▶ Supplied material:
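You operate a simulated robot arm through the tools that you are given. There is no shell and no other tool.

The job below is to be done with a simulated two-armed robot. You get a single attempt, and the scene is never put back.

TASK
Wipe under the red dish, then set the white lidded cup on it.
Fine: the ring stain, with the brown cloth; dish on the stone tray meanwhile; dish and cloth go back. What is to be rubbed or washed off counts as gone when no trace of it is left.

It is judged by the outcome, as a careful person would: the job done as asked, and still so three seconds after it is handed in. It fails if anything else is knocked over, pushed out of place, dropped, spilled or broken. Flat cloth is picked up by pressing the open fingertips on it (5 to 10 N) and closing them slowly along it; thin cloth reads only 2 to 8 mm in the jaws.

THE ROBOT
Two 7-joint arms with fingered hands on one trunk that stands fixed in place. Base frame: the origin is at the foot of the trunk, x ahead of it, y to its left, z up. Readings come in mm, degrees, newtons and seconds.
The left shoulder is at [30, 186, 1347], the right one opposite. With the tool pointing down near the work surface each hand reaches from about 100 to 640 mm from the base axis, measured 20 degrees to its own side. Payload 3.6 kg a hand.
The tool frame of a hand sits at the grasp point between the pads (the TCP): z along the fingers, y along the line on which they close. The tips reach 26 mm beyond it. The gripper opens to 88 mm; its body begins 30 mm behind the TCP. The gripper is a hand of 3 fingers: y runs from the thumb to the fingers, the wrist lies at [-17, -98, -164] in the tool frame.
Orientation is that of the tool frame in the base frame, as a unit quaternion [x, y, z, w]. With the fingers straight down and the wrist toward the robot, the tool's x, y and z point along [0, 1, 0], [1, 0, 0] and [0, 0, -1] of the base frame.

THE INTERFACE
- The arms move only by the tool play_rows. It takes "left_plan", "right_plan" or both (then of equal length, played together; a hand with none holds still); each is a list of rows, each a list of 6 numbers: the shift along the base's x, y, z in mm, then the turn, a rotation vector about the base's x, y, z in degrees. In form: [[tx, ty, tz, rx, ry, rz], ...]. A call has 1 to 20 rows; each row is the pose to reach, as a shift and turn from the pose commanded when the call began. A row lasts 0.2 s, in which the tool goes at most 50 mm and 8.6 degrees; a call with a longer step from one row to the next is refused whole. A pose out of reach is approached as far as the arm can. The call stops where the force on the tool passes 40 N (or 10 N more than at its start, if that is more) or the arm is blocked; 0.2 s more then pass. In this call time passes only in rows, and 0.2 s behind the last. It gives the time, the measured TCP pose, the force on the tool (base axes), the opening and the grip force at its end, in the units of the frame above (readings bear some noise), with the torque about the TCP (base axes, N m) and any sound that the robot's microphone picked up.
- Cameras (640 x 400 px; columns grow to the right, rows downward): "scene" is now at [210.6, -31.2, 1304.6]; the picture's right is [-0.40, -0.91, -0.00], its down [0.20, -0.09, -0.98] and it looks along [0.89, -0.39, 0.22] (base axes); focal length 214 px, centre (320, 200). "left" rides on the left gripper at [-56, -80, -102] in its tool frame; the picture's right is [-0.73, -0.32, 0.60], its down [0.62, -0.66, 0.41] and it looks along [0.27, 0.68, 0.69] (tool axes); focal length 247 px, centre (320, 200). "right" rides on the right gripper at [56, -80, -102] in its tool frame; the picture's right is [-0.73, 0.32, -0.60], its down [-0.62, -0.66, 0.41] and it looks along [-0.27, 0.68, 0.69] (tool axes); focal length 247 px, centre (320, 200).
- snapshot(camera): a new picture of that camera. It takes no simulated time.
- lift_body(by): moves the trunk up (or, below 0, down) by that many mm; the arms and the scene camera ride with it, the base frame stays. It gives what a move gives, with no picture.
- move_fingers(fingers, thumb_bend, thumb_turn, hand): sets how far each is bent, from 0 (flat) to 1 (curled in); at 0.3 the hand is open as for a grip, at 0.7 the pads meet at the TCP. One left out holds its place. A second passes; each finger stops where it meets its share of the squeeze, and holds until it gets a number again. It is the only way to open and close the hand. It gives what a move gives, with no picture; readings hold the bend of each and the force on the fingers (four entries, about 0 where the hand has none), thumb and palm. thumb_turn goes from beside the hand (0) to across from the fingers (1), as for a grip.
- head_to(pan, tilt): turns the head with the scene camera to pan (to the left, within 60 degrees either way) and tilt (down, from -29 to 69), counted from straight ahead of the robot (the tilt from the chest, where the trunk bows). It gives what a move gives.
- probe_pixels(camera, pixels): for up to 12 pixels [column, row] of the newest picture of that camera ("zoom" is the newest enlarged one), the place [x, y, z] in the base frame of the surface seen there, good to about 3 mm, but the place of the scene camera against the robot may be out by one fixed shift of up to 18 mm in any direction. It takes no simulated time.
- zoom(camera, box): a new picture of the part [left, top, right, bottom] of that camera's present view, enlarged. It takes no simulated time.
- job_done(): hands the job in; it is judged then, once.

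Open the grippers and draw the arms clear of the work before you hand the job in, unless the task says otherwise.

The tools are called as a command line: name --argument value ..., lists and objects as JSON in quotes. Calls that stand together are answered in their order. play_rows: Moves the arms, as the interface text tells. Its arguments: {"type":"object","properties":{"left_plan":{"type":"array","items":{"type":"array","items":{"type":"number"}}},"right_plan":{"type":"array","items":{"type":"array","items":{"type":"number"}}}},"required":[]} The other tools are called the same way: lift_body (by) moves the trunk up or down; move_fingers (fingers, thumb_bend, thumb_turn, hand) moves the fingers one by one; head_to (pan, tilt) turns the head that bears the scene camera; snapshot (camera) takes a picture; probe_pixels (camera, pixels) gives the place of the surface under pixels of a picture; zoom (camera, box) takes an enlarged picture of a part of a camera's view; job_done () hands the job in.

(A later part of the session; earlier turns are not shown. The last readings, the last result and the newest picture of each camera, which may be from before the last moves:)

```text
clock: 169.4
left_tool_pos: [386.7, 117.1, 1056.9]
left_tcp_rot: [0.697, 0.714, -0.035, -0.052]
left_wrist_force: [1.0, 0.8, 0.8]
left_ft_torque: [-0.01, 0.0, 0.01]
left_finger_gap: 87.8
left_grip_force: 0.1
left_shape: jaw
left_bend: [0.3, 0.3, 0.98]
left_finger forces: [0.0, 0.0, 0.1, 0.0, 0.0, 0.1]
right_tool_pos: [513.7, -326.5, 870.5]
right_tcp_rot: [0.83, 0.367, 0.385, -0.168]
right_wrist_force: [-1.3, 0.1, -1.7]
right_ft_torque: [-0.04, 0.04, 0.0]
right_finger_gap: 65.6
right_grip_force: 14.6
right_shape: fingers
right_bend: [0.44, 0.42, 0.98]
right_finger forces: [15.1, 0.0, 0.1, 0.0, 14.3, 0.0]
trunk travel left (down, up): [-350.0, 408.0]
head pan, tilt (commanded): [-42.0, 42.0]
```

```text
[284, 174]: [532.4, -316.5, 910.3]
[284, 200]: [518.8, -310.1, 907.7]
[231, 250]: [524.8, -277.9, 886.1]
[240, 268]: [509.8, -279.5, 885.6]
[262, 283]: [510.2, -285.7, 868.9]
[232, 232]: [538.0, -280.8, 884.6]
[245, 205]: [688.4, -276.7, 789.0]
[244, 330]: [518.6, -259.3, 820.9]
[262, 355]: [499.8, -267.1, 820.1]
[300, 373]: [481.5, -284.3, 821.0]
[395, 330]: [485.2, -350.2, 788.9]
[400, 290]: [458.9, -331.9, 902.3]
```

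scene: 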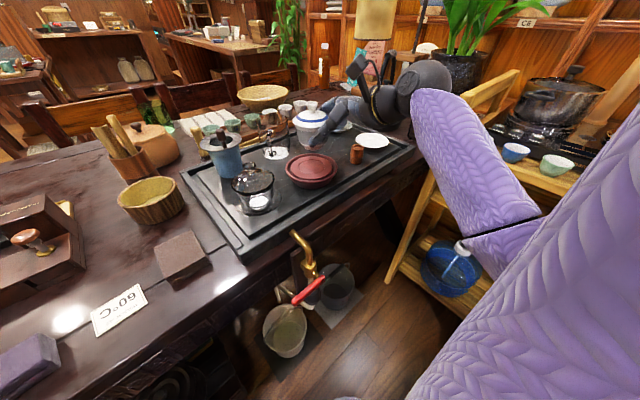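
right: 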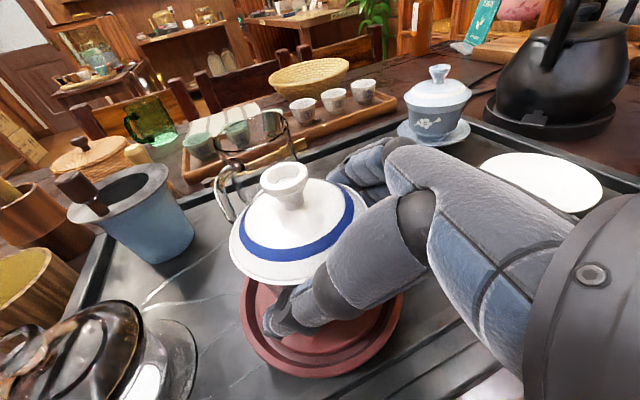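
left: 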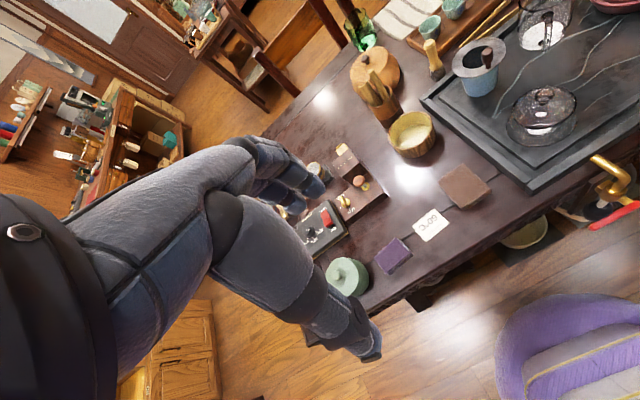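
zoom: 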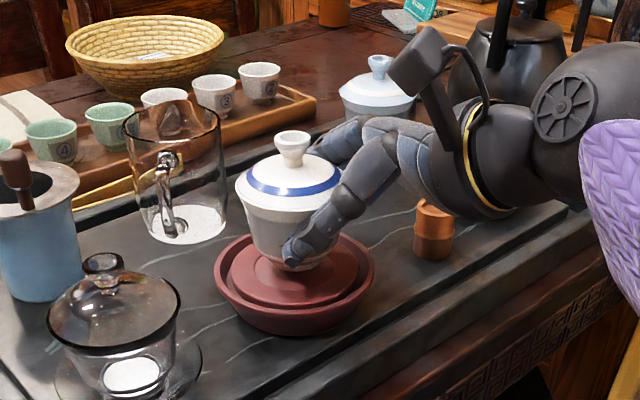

▶ Requirements: Copy out all the data exactly; skip the pictures. Give them as a JSON list of strings, one for each line, with blank lines left out.

▶ Result for this task:
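[
  "You operate a simulated robot arm through the tools that you are given. There is no shell and no other tool.",
  "The job below is to be done with a simulated two-armed robot. You get a single attempt, and the scene is never put back.",
  "TASK",
  "Wipe under the red dish, then set the white lidded cup on it.",
  "Fine: the ring stain, with the brown cloth; dish on the stone tray meanwhile; dish and cloth go back. What is to be rubbed or washed off counts as gone when no trace of it is left.",
  "It is judged by the outcome, as a careful person would: the job done as asked, and still so three seconds after it is handed in. It fails if anything else is knocked over, pushed out of place, dropped, spilled or broken. Flat cloth is picked up by pressing the open fingertips on it (5 to 10 N) and closing them slowly along it; thin cloth reads only 2 to 8 mm in the jaws.",
  "THE ROBOT",
  "Two 7-joint arms with fingered hands on one trunk that stands fixed in place. Base frame: the origin is at the foot of the trunk, x ahead of it, y to its left, z up. Readings come in mm, degrees, newtons and seconds.",
  "The left shoulder is at [30, 186, 1347], the right one opposite. With the tool pointing down near the work surface each hand reaches from about 100 to 640 mm from the base axis, measured 20 degrees to its own side. Payload 3.6 kg a hand.",
  "The tool frame of a hand sits at the grasp point between the pads (the TCP): z along the fingers, y along the line on which they close. The tips reach 26 mm beyond it. The gripper opens to 88 mm; its body begins 30 mm behind the TCP. The gripper is a hand of 3 fingers: y runs from the thumb to the fingers, the wrist lies at [-17, -98, -164] in the tool frame.",
  "Orientation is that of the tool frame in the base frame, as a unit quaternion [x, y, z, w]. With the fingers straight down and the wrist toward the robot, the tool's x, y and z point along [0, 1, 0], [1, 0, 0] and [0, 0, -1] of the base frame.",
  "THE INTERFACE",
  "- The arms move only by the tool play_rows. It takes \"left_plan\", \"right_plan\" or both (then of equal length, played together; a hand with none holds still); each is a list of rows, each a list of 6 numbers: the shift along the base's x, y, z in mm, then the turn, a rotation vector about the base's x, y, z in degrees. In form: [[tx, ty, tz, rx, ry, rz], ...]. A call has 1 to 20 rows; each row is the pose to reach, as a shift and turn from the pose commanded when the call began. A row lasts 0.2 s, in which the tool goes at most 50 mm and 8.6 degrees; a call with a longer step from one row to the next is refused whole. A pose out of reach is approached as far as the arm can. The call stops where the force on the tool passes 40 N (or 10 N more than at its start, if that is more) or the arm is blocked; 0.2 s more then pass. In this call time passes only in rows, and 0.2 s behind the last. It gives the time, the measured TCP pose, the force on the tool (base axes), the opening and the grip force at its end, in the units of the frame above (readings bear some noise), with the torque about the TCP (base axes, N m) and any sound that the robot's microphone picked up.",
  "- Cameras (640 x 400 px; columns grow to the right, rows downward): \"scene\" is now at [210.6, -31.2, 1304.6]; the picture's right is [-0.40, -0.91, -0.00], its down [0.20, -0.09, -0.98] and it looks along [0.89, -0.39, 0.22] (base axes); focal length 214 px, centre (320, 200). \"left\" rides on the left gripper at [-56, -80, -102] in its tool frame; the picture's right is [-0.73, -0.32, 0.60], its down [0.62, -0.66, 0.41] and it looks along [0.27, 0.68, 0.69] (tool axes); focal length 247 px, centre (320, 200). \"right\" rides on the right gripper at [56, -80, -102] in its tool frame; the picture's right is [-0.73, 0.32, -0.60], its down [-0.62, -0.66, 0.41] and it looks along [-0.27, 0.68, 0.69] (tool axes); focal length 247 px, centre (320, 200).",
  "- snapshot(camera): a new picture of that camera. It takes no simulated time.",
  "- lift_body(by): moves the trunk up (or, below 0, down) by that many mm; the arms and the scene camera ride with it, the base frame stays. It gives what a move gives, with no picture.",
  "- move_fingers(fingers, thumb_bend, thumb_turn, hand): sets how far each is bent, from 0 (flat) to 1 (curled in); at 0.3 the hand is open as for a grip, at 0.7 the pads meet at the TCP. One left out holds its place. A second passes; each finger stops where it meets its share of the squeeze, and holds until it gets a number again. It is the only way to open and close the hand. It gives what a move gives, with no picture; readings hold the bend of each and the force on the fingers (four entries, about 0 where the hand has none), thumb and palm. thumb_turn goes from beside the hand (0) to across from the fingers (1), as for a grip.",
  "- head_to(pan, tilt): turns the head with the scene camera to pan (to the left, within 60 degrees either way) and tilt (down, from -29 to 69), counted from straight ahead of the robot (the tilt from the chest, where the trunk bows). It gives what a move gives.",
  "- probe_pixels(camera, pixels): for up to 12 pixels [column, row] of the newest picture of that camera (\"zoom\" is the newest enlarged one), the place [x, y, z] in the base frame of the surface seen there, good to about 3 mm, but the place of the scene camera against the robot may be out by one fixed shift of up to 18 mm in any direction. It takes no simulated time.",
  "- zoom(camera, box): a new picture of the part [left, top, right, bottom] of that camera's present view, enlarged. It takes no simulated time.",
  "- job_done(): hands the job in; it is judged then, once.",
  "Open the grippers and draw the arms clear of the work before you hand the job in, unless the task says otherwise.",
  "The tools are called as a command line: name --argument value ..., lists and objects as JSON in quotes. Calls that stand together are answered in their order. play_rows: Moves the arms, as the interface text tells. Its arguments: {\"type\":\"object\",\"properties\":{\"left_plan\":{\"type\":\"array\",\"items\":{\"type\":\"array\",\"items\":{\"type\":\"number\"}}},\"right_plan\":{\"type\":\"array\",\"items\":{\"type\":\"array\",\"items\":{\"type\":\"number\"}}}},\"required\":[]} The other tools are called the same way: lift_body (by) moves the trunk up or down; move_fingers (fingers, thumb_bend, thumb_turn, hand) moves the fingers one by one; head_to (pan, tilt) turns the head that bears the scene camera; snapshot (camera) takes a picture; probe_pixels (camera, pixels) gives the place of the surface under pixels of a picture; zoom (camera, box) takes an enlarged picture of a part of a camera's view; job_done () hands the job in.",
  "(A later part of the session; earlier turns are not shown. The last readings, the last result and the newest picture of each camera, which may be from before the last moves:)",
  "```text",
  "clock: 169.4",
  "left_tool_pos: [386.7, 117.1, 1056.9]",
  "left_tcp_rot: [0.697, 0.714, -0.035, -0.052]",
  "left_wrist_force: [1.0, 0.8, 0.8]",
  "left_ft_torque: [-0.01, 0.0, 0.01]",
  "left_finger_gap: 87.8",
  "left_grip_force: 0.1",
  "left_shape: jaw",
  "left_bend: [0.3, 0.3, 0.98]",
  "left_finger forces: [0.0, 0.0, 0.1, 0.0, 0.0, 0.1]",
  "right_tool_pos: [513.7, -326.5, 870.5]",
  "right_tcp_rot: [0.83, 0.367, 0.385, -0.168]",
  "right_wrist_force: [-1.3, 0.1, -1.7]",
  "right_ft_torque: [-0.04, 0.04, 0.0]",
  "right_finger_gap: 65.6",
  "right_grip_force: 14.6",
  "right_shape: fingers",
  "right_bend: [0.44, 0.42, 0.98]",
  "right_finger forces: [15.1, 0.0, 0.1, 0.0, 14.3, 0.0]",
  "trunk travel left (down, up): [-350.0, 408.0]",
  "head pan, tilt (commanded): [-42.0, 42.0]",
  "```",
  "```text",
  "[284, 174]: [532.4, -316.5, 910.3]",
  "[284, 200]: [518.8, -310.1, 907.7]",
  "[231, 250]: [524.8, -277.9, 886.1]",
  "[240, 268]: [509.8, -279.5, 885.6]",
  "[262, 283]: [510.2, -285.7, 868.9]",
  "[232, 232]: [538.0, -280.8, 884.6]",
  "[245, 205]: [688.4, -276.7, 789.0]",
  "[244, 330]: [518.6, -259.3, 820.9]",
  "[262, 355]: [499.8, -267.1, 820.1]",
  "[300, 373]: [481.5, -284.3, 821.0]",
  "[395, 330]: [485.2, -350.2, 788.9]",
  "[400, 290]: [458.9, -331.9, 902.3]",
  "```",
  "scene: ",
  "right: ",
  "left: ",
  "zoom: "
]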